* [Task 1]
Copy, character for character, the lines running from the one with "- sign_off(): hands" to the one with "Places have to", ends included. Leave out every other line. Use JSON: a list with one string for each line that is not empty.

* [Source document]
>>>>>

According to [6,7], critical thinking requires three components: (1) a disposition to thoughtfully analyze the issues and subjects experienced by someone, (2) knowledge concerning logical exploration and argumentation procedures, and (3) certain competence in using those approaches. Paul and Binker (1990) state that critical thinking skill is the ability and disposition to critically evaluate a belief, what assumptions are based on it and on what basis these assumptions can survive [8]. In [9, 10], the author stated that critical thinking skill is defined as the ability to make decisions by considering the facts available, the situation’s context, and the concept raised. In [11], the authors then added that critical thinking is a form of a rational reflective thinking process that focuses on determining what to believe or what to do. Students are expected to have the ability to think critically if they are able to ask something and find information appropriately. Based on the analysis of the information and knowledge they have, students try to answer problems logically and creatively with conclusions that are acceptable to common sense [12].

Creative thinking skill is the ability of students to identify, solve or find solutions, and solve various problems by looking for alternative problem solving based on their own abilities and thoughts [13–15]. The ability to think creatively can be measured by several indicators including (1) fluency which means the capacity of sharing ideas, (2) flexibility which means the skill to suggest several problem solutions, (3) originality which is the capability to develop new ideas as a result of their own thought process, and (4) elaboration which is the capability to describe something in detail [16].

In practice, there are some factors causing students’ low critical and creative thinking skills one of which is teacher-centered learning approach that the teacher function in the classroom is more like a lecturer presenting instructional materials and the students are expected to passively receive the knowledge being presented. Science teachers should applied student-centered learning approach in which students are allowed to hone and use their critical and creative thinking skills [17]-[20]. In the industrial revolution of the 21st century, direct learning model increasingly makes students not accustomed to think critically and creatively. Therefore, by using digital technology teachers can present science instructional materials which can allow the students to have a better critical thinking skill [21].

<<<<<

* [Collected material]
>>>>>

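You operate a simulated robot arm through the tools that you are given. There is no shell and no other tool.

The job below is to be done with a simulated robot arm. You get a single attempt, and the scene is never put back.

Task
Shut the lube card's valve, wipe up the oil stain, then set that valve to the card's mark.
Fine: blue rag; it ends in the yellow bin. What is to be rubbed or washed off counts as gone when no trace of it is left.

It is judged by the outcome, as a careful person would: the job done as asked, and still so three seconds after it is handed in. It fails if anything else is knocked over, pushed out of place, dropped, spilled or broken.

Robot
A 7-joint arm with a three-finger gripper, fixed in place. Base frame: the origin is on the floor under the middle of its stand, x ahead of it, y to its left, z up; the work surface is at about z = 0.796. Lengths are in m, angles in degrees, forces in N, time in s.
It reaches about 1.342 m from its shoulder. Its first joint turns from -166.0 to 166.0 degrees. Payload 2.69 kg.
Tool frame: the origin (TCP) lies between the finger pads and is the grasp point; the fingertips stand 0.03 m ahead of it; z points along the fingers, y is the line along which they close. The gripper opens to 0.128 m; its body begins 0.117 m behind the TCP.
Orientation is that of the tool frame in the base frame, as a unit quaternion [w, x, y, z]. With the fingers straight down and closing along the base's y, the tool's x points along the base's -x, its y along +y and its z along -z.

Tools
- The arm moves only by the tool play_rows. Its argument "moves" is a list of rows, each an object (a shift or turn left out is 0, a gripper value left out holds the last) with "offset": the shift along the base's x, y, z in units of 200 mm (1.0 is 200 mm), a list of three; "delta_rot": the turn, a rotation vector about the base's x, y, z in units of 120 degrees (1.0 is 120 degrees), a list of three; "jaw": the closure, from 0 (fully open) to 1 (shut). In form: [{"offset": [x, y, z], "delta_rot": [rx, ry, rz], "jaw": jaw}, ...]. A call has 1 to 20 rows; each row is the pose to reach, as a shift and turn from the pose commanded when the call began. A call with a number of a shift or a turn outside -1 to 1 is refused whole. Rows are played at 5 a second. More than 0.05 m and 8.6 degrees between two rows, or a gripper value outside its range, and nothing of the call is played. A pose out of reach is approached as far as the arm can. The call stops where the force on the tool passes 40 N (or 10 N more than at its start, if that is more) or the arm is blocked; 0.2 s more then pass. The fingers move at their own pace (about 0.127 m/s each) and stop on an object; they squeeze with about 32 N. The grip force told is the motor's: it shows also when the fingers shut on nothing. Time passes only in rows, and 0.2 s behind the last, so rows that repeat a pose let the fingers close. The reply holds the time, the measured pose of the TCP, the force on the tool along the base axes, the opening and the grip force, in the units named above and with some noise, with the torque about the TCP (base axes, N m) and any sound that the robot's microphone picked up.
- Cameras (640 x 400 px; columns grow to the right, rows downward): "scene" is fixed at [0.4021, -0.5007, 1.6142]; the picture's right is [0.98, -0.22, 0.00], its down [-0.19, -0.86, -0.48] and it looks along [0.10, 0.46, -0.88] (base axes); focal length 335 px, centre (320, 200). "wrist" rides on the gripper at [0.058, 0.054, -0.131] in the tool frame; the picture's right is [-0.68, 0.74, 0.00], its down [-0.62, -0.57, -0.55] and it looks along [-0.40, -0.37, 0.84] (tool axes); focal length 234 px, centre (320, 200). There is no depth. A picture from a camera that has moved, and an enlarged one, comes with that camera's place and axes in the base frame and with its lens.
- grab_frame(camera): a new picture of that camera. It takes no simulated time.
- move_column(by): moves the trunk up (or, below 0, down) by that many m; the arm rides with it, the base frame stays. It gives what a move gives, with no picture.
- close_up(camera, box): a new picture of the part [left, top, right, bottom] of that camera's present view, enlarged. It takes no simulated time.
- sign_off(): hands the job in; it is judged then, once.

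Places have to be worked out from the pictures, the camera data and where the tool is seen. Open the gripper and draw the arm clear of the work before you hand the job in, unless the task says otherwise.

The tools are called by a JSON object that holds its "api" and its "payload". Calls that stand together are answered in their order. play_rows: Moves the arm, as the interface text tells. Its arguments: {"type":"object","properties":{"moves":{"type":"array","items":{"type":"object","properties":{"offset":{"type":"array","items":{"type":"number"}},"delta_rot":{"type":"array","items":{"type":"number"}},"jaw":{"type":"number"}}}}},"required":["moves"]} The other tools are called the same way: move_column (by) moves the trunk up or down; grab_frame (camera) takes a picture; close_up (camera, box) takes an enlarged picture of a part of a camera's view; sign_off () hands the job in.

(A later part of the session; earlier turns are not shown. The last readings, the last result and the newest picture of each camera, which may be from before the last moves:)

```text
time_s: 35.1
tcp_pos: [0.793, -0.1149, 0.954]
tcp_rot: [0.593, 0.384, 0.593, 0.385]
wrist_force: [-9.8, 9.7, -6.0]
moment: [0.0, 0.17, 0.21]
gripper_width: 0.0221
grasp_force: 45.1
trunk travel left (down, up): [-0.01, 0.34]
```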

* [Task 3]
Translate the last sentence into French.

<<<<<

* [Task 2]
Extend the source document, starting right after its last sentence.

* [Task response 1]
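[
  "- sign_off(): hands the job in; it is judged then, once.",
  "Places have to be worked out from the pictures, the camera data and where the tool is seen. Open the gripper and draw the arm clear of the work before you hand the job in, unless the task says otherwise."
]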

* [Task response 2]
In the Industrial revolution of the 21st century, teachers usually use technology in presenting the instructional materials. The role of technology in education is very significant [16]. Almost all learning processes in elementary schools today involve technology such as using applications as instructional media. This is commonly known as blended learning, and the use of technology aims to support in achieving learning objectives and in creating a different learning experience for students.

Gamification is the use of game in a non-game environment to increase students’ learning motivation [22]. Gamification increases students’ participation in the learning process [23]. Children generally enjoy playing games and such phenomenon may be applied in learning context, prompting the development of a new teaching technique: gamification [24–27]. There are several applications that can be implemented to innovate interactive learning media one of which is Genially.

Genially is a learning media creation platform that has been widely used in education. vidergor [28] uses genially to design a digital escape room to increase elementary school students’ collaboration and motivation. Genially has the advantage of being easy to use and accessible [29, 30]. The features in Genially are suitable for beginner developers, so teachers at schools can design learning media using Genially according to their needs [31]. Genially can also increase engagement in learning and allow students to may share their knowledge and improve their communication abilities [32].

The study conducted by [24] found that a game increased the knowledge of Serbian fifth graders in recognizing plants. In education, Gamification may help students improve their computational thinking skills and motivate them to develop their learning capacities on their own by assisting them in increasing their insight, processing the information, communication, and community awareness skills [33]. During the learning process, students get innovation and new insight. In other words, students get a new atmosphere in the learning process. Therefore, students easily understand the learning materials [34]. Science learning involves students directly in acquiring knowledge as a result of student curiosity. The effectiveness of gamification is different from each student. Gamification must be studied and implemented with care, by paying attention to several factors such as including individual learning styles and personality characteristics [35]. Summary of the findings reported Gamified learning experiences developed using the software package Genially were shown to enhance the students’ critical thinking competence.

Through information technology, blended learning is able to enhance students’ critical thinking skills [36]. In this case, the teachers conduct the learning process by employing learning media in the forms of technology [37]. In particular, gamification can improve the performance of academic skills [38]. Academic skills can be developed through oral discussion, critical thinking, vocabulary development, oral interpretation, creative acting, observation and recording, information research, graphs and graph interpretation, and summaries. In a classroom setting, a physical and intellectual setting provided has the ability to supports the development critical thinking through a spirit of discovery [39]. Critical and creative thinking skill are two skills that must be included in school curriculum in the 21^st century.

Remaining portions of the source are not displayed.